Win for whales and community as Minister upholds previous decision on oil and gas exploration off Kangaroo Island

Thursday, May 30, 2013
Sydney, Australia

(Sydney - 30th May 2013) IFAW (the International Fund for Animal Welfare www.ifaw.org) has welcomed today’s decision by Environment Minister, The Hon Tony Burke MP, to require further assessment of Bight Petroleum’s plans to explore for oil and gas off Kangaroo Island, SA.

 

“IFAW applauds Minister Burke for upholding his previous decision on the proposed seismic survey by Bight Petroleum. Minister Burke is right to demand greater scrutiny of offshore oil and gas exploration in this Australian whale hotspot, although we believe he had plenty of reasons to completely reject the application. Along with the Island’s community, we have long held concerns about the potential harm to whales and other marine life in the rich and unique waters off Kangaroo Island,” said Matthew Collis, Marine Campaigns Manager.  

 

The application by Bight Petroleum to conduct a seismic survey off the west coast of Kangaroo Island, an area of critical importance to endangered blue whales and other marine life, has been determined to be a controlled action under the Environmental Protection and Biodiversity Conservation (EPBC) Act.
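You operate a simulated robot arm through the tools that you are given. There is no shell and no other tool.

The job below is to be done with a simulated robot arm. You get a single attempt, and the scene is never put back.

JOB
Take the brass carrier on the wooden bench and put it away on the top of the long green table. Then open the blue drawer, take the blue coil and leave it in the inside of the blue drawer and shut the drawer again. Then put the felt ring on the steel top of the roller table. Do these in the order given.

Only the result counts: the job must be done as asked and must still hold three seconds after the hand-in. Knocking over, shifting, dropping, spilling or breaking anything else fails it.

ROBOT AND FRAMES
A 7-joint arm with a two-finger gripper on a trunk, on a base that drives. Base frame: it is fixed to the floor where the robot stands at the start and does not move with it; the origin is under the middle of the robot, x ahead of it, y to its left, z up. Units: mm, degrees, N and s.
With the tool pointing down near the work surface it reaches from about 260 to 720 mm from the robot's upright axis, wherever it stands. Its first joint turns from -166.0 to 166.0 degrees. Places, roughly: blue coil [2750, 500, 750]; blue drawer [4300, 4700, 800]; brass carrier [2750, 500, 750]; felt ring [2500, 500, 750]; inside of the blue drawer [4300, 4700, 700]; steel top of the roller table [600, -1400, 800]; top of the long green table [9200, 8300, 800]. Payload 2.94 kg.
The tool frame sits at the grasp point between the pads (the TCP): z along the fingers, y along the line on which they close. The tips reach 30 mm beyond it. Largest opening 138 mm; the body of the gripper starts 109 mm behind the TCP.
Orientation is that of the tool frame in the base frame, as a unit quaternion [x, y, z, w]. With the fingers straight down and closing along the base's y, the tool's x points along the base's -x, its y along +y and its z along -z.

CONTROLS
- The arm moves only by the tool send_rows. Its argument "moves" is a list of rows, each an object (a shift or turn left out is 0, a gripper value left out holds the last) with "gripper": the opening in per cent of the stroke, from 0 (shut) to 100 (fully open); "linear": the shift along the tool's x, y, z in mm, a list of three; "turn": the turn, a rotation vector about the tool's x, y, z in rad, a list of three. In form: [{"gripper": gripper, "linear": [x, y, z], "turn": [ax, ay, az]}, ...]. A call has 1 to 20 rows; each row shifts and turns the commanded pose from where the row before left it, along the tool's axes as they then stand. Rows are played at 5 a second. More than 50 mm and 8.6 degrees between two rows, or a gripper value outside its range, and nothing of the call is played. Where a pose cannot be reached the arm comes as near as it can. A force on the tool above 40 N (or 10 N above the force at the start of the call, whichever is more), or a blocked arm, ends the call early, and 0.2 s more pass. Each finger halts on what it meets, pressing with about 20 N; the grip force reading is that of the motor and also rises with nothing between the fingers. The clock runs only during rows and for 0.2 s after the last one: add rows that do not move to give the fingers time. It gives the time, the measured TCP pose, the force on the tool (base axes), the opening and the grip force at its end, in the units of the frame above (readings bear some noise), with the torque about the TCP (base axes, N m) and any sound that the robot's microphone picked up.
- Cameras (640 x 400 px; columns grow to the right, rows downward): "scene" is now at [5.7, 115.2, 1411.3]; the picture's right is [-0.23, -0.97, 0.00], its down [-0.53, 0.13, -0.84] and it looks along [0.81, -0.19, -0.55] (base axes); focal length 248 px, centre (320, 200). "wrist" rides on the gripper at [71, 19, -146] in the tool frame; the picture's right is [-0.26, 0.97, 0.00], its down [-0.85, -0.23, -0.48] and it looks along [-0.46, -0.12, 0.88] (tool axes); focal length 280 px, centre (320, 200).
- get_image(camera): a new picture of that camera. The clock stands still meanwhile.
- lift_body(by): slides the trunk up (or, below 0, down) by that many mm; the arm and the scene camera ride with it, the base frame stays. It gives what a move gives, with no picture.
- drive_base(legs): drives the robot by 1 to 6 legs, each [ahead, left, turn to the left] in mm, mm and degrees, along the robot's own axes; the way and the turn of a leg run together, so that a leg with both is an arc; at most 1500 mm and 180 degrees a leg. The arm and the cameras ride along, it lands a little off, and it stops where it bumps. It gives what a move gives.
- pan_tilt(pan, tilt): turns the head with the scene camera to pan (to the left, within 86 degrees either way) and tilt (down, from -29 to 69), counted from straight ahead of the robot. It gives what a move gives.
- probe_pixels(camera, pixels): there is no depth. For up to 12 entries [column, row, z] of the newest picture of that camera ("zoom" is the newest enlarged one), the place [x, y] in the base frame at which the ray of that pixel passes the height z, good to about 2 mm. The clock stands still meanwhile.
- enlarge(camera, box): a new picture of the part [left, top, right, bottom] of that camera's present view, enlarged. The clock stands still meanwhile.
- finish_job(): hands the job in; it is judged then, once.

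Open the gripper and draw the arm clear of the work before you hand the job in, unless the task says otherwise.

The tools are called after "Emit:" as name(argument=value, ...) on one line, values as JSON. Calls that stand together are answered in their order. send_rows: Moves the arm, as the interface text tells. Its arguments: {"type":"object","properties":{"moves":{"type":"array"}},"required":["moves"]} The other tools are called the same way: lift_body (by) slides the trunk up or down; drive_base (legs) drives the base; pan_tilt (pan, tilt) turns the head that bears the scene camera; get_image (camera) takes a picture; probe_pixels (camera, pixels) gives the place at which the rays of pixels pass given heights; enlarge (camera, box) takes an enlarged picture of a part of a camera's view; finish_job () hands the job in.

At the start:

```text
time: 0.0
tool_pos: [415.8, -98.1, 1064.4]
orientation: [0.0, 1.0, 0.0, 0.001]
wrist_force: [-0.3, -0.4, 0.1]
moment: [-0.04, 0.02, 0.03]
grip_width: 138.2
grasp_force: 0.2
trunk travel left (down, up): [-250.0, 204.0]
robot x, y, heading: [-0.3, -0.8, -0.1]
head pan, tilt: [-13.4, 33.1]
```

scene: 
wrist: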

Bight Petroleum had previously applied for permission last year. At that time Minister Burke deemed the first application to also be a ‘controlled action’ under the EPBC Act, meaning further assessment would be required. However, rather than follow the process, Bight Petroleum chose to withdraw the referral and submit a second application this March.

 

“We hope that rather than seek to circumvent the assessment, Bight Petroleum will this time follow the process laid out by the Environment Department. The decision by Minister Burke sends a clear signal to oil and gas companies wanting to explore in sensitive marine environments that they need to think carefully about the considerable environmental issues in these places before bidding for petroleum leases,” said Mr Collis.

 

“We are now calling on the Department of Resources to put thoughtful consideration into which areas they release for exploration in future years. By avoiding important whale habitats, they can give companies greater certainty and spare communities the ordeal of going through protracted processes to protect the places they love.”

 

The Minister’s decision, while welcome, ultimately defers a final decision on whether or not exploration can go ahead.

 

“The final decision has been punted into the long grass for now, but this whole episode demonstrates just how difficult it is to explore for oil and gas in such an important region for marine life and coastal communities. This is why we need a comprehensive strategy for dealing with issues like ocean noise pollution in Australia, which is what IFAW will be advocating this National Whale Day (1 June),” concluded Mr Collis.